Recuerdo con nitidez que, a mediados de los años 60, el párroco de Blanes pasaba revista a la indumentaria de las mujeres, los domingos al mediodía, en la puerta de la iglesia. "¡Tú, anda y ponte medias!", espetaba a una señora bien vestida y con mantilla. "¡Tú, enseñas los brazos!". "¡Tú, la falda es corta!". Con estas palabras, el cura, sucio, huraño, autoritario y tan maleducado que trataba a todos de tú y gesticulaba de mala manera, avergonzaba a las así acusadas de indecorosas y les negaba la entrada en el templo. Era en pleno verano. Para llegar a la iglesia hay que subir un buen trecho. A pocos centenares de metros, en las playas, lucían los primeros biquinis. Aquel pobre hombre era un superviviente de otras épocas, en las que la Iglesia dictaba las normas de la moral pública no en la puerta de las parroquias sino en todas partes.
Reporto esta anécdota, que cuenta con menos de medio siglo, porque no es nada fácil hacerse una idea de lo que significa, de cuán insoportable resulta la intromisión de la religión en las formas de vida de las sociedades. Contra lo que pueda parecer, la libertad no es un bien fácil de conseguir ni de preservar. Quizá no a todos les guste leerlo y a algunos les cueste admitirlo, pero es cierto que una de las condiciones imprescindibles para que los ciudadanos sean libres es el laicismo. Pues bien, la laicidad que Europa ha conseguido tras siglos de esfuerzos, Turquía la impuso de un día para otro. La libertad resultante por fuerza tenía que ser vigilada, postiza, sobrepuesta. No como un barniz sino con una enorme capacidad de penetración en el tejido social, enorme pero insuficiente.
Ataturk, el padre de la patria, liberador de Turquía tras la derrota en la primera guerra mundial, se propuso modernizar su país, es decir, desislamizarlo. Por un lado, adoptó leyes europeas y fue un adelantado a su tiempo en la promoción de la igualdad de las mujeres, a las que prohibió el velo (y a los hombres el fez). Por otro lado, disolvió las madrasas o escuelas coránicas, adoptó el alfabeto latino y resucitó el alma turca, anterior a la islamización. La idea era muy potente y a la vez sencilla: para sobrevivir y volver a ser una potencia, Turquía debía desprenderse de la influencia árabe, debía secularizarse, laicizarse, modernizarse. ¿Lo consiguió? Sí, y de manera plena, permanente. ¿Permanente? ¿Cómo entonces ganan y gobiernan los partidarios de reislamizar Turquía?

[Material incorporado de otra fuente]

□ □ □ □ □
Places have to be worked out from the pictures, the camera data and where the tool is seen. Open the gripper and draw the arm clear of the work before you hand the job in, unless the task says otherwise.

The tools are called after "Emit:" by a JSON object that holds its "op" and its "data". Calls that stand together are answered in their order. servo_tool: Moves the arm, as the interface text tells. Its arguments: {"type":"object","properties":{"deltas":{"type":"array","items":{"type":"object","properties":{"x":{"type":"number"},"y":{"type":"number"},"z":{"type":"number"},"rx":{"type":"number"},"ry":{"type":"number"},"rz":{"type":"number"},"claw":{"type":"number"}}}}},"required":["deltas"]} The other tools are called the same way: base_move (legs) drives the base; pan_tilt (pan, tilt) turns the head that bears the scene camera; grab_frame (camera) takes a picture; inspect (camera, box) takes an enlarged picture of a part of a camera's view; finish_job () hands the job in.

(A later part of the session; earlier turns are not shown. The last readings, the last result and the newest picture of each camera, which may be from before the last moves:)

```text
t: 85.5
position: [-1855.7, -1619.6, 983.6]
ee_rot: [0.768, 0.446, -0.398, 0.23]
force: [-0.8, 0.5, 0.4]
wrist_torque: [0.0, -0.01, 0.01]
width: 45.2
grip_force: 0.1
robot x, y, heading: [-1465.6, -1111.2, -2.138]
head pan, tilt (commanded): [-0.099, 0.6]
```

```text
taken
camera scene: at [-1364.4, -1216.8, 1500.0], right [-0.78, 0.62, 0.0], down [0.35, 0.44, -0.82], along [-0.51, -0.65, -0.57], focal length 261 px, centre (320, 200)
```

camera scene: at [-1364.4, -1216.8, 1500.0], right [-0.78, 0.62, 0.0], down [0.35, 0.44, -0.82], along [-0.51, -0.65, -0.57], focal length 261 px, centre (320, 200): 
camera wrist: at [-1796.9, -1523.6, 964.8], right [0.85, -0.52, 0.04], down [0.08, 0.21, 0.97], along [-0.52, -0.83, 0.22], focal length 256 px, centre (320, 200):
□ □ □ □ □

Algunos expertos detectan dos claves principales: el crecimiento económico sostenido y el interior de Anatolia, más refractario a la modernidad y beneficiario principal de ese crecimiento. Se puede añadir la frustración por el rechazo de Europa; la neutralización –al menos aparente– del Ejército, que es el sector más occidentalizado del país; la privilegiada situación geoestratégica, que convierte a Turquía en potencia regional; o la combinación de la pertenencia a la OTAN con la extensión del sentimiento antiisraelí, azuzado por el Gobierno.
En el plato negativo de la balanza, el exceso de celo en las medidas islamizadoras de la sociedad y las limitaciones de la libertad de expresión, que son los verdaderos desencadenantes de las protestas. Existen dos Turquías, y para desgracia mía y del lector solo conozco una, la de la costa, de Estambul a Antalya, que es la desarrollada, la moderna, que en poco se distingue de los países europeos. La segunda, la interior, hasta ahora más atrasada, es más tradicional y menos permeable a las reformas de Ataturk. Pues bien, la primera Turquía ha dicho basta a Erdogan y su constante erosión del estatus secular y laico de la sociedad.
¿Cuál es el auténtico alcance de las protestas? A riesgo de caer en un error de apreciación, se trata de un severo toque de alerta, no una réplica de la primavera árabe . Si, al final, Erdogan escucha, negocia, se refrena, afloja, proporciona algún tipo de alivio y reequilibra las tensiones que han estallado, volverá la calma. Si, de lo contrario, opta por encumbrarse y reprimir, quizá de momento se saldrá con la suya pero las tensiones aumentarán y acabarán por estallar de nuevo.
Es importante que Erdogan dé satisfacciones a las clases medias urbanas. Turquía es el gran laboratorio del islam moderno y democrático. Demasiadas veces se ha comparado su democracia musulmana con la democracia cristiana europea. No es muy justo, porque, a diferencia de Turquía, los políticos democristianos europeos no ponen en cuestión a la sociedad laica. Ojalá Erdogan y su partido aprendan la lección.